The statute of limitations operates differently with respect to indemnity claims, which “do not accrue for the purposes of the statute of limitations until a judgment has been paid by the third-party plaintiff” because the “statute of limitations cannot possibly start to run on an indemnity claim until the party seeking indemnification suffers a loss.” Jaswell Drilling Corp. v. General Motors Corp., 129 N.H. 341, 347 (1987). Often a suit brought within that three year limitations period will result in a judgment beyond it, yet still allow the loser’s indemnification suit against the indemnitor to proceed even though filed well more than three years after the underlying claim accrued. But what if the party seeking indemnification suffers that judgment, that “loss,” more than eight years after substantial completion of the improvement giving rise to the underlying claim? Does the statute of repose shut out his right to indemnity?
A recent decision from New Hampshire’s federal district court says it does. In Continental Western Insurance Co. v. Superior Fire Protection, Inc., 2019 WL 1318274 (D.N.H. March 22, 2019), the inspector/tester of a sprinkler system was sued by the subrogee of the hotel where the system had failed, and in turn sought indemnity or contribution from the installer of the system.
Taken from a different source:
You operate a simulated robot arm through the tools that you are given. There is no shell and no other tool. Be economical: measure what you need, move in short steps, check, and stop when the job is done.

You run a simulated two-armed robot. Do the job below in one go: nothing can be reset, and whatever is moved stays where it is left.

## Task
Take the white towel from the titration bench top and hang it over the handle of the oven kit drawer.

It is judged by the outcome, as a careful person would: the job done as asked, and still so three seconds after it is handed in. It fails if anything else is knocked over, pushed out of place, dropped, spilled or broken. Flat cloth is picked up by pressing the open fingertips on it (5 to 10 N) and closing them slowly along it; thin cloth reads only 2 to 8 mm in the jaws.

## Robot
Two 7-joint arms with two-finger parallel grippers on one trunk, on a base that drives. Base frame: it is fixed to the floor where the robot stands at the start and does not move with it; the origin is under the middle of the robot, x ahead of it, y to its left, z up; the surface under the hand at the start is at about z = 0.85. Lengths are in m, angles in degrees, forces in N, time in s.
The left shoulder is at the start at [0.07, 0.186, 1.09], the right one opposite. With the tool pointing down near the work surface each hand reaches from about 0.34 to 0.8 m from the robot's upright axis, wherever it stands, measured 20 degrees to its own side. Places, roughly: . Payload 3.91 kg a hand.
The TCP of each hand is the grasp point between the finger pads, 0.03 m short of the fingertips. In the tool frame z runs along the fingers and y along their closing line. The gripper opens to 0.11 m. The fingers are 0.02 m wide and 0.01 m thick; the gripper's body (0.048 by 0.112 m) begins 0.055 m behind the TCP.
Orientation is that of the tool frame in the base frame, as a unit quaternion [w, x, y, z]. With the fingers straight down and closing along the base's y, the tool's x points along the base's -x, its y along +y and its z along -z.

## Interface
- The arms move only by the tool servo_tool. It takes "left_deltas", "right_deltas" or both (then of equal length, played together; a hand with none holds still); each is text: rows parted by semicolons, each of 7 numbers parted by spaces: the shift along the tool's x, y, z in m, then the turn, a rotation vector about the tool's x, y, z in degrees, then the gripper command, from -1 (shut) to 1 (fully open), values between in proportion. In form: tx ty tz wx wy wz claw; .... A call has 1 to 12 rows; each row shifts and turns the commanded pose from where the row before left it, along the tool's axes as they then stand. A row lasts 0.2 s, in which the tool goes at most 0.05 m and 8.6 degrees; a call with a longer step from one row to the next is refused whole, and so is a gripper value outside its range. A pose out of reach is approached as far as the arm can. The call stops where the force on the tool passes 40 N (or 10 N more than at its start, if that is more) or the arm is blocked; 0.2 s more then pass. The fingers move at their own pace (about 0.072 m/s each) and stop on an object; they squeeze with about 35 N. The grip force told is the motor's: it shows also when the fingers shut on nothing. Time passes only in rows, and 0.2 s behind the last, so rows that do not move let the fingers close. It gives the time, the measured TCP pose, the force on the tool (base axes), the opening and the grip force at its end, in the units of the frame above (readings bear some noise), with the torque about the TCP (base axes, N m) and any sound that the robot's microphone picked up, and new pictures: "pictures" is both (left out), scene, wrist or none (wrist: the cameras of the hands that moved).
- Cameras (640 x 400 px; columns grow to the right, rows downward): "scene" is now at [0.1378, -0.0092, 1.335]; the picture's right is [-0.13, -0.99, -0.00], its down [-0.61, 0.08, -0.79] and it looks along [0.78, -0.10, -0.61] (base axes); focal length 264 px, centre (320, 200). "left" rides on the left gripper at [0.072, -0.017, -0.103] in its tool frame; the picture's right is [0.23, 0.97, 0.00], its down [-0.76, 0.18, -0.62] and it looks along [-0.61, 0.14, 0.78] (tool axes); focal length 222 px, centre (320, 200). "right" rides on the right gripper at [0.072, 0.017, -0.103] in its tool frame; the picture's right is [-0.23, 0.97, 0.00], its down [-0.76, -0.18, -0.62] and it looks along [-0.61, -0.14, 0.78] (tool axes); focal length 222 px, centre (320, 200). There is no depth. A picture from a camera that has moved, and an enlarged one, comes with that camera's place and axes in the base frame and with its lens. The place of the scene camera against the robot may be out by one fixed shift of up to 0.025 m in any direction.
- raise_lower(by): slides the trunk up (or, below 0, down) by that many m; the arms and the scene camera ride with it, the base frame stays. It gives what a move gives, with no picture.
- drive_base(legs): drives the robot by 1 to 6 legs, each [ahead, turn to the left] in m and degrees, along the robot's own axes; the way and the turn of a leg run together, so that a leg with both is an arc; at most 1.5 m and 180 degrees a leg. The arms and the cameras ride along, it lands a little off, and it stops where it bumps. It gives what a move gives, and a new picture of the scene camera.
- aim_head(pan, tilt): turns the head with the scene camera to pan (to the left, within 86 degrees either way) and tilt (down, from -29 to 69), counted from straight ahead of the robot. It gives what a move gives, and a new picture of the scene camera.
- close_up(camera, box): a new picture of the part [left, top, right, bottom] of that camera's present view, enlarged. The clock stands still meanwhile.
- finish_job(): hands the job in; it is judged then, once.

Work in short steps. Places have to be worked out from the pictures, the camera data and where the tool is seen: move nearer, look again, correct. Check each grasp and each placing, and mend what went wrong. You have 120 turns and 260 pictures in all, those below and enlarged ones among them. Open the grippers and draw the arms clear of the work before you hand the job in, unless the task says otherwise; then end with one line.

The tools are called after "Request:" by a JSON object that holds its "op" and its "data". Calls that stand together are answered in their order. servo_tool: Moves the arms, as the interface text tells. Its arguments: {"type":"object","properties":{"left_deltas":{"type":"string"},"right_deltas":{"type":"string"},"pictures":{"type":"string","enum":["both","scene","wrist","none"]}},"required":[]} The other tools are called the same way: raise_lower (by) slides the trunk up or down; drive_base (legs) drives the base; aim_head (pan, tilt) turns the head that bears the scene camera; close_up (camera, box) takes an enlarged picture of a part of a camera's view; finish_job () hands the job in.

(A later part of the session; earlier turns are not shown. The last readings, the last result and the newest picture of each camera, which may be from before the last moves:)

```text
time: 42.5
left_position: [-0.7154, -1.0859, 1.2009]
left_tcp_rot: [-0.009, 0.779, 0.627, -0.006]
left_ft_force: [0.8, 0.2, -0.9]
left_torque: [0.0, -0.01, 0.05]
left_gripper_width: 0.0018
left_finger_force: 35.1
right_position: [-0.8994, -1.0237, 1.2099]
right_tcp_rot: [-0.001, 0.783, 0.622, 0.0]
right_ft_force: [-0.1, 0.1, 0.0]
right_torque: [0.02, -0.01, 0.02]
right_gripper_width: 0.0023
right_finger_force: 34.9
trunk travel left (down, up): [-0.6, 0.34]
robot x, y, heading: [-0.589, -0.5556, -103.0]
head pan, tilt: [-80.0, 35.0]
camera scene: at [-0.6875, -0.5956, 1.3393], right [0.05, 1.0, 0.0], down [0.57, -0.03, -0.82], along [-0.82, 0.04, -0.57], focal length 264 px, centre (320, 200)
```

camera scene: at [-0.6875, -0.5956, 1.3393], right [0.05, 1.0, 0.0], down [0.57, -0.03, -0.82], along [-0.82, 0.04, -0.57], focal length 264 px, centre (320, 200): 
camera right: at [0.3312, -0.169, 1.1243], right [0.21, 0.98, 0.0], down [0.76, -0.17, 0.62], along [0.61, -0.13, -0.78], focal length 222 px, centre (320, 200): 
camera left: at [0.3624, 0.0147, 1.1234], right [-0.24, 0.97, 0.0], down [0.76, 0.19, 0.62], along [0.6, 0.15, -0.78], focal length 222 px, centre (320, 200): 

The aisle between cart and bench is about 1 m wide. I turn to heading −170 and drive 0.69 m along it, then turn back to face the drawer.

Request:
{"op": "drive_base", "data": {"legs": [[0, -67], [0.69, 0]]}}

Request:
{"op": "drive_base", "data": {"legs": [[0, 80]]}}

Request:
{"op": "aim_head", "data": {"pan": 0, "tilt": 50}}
The installer, having substantially completed its work more than eight years prior to the lawsuit, sought refuge under the statute of repose. The inspector/tester countered that its claim for indemnity did not accrue until it was sued by the subrogee. But “accrual” is not the trigger under the statute of repose, said the Court. Rather, substantial completion is the trigger, barring indemnity and contribution claims “even if those claims would — as they would here — accrue after the repose period has run.” The installer’s motion for summary judgment was granted.
What is somewhat unusual about this case is the fact that the underlying action by the subrogee against the inspector/tester was not itself barred by the statute of repose (because the allegedly deficient inspection/testing of the sprinkler system was not a “deficiency in the creation of an improvement to real property,” and in any event occurred years after that improvement was substantially complete). In most construction settings the would-be indemnitee, if sued within eight years of substantial completion of the improvement at issue, will still be timely in seeking indemnity from an indemnitor -- as long as he doesn’t wait to suffer a judgment first. And he doesn’t need to wait. As Judge McNamara noted in Penta Corporation v. Town of Newport, No. 212-2015-CV-00011, 2015 WL 11182532 (Merrimack Super. Ct., Nov. 20, 2015), “While technically the right to indemnity arises when a judgment is rendered in favor of another, it has long been the practice to try indemnity claims, when properly pled, along with an underlying action.” Indemnity claimants would be well served to file their cross-claims against potential indemnitors in the underlying action, before the eight-year repose clock winds down.
Quaere: Continental Western concerned a claim of derivative or equitable indemnity, not one of express contractual indemnity. If there had been such a contractual right to indemnity, would a claim for breach of that contract still have been barred by the statute?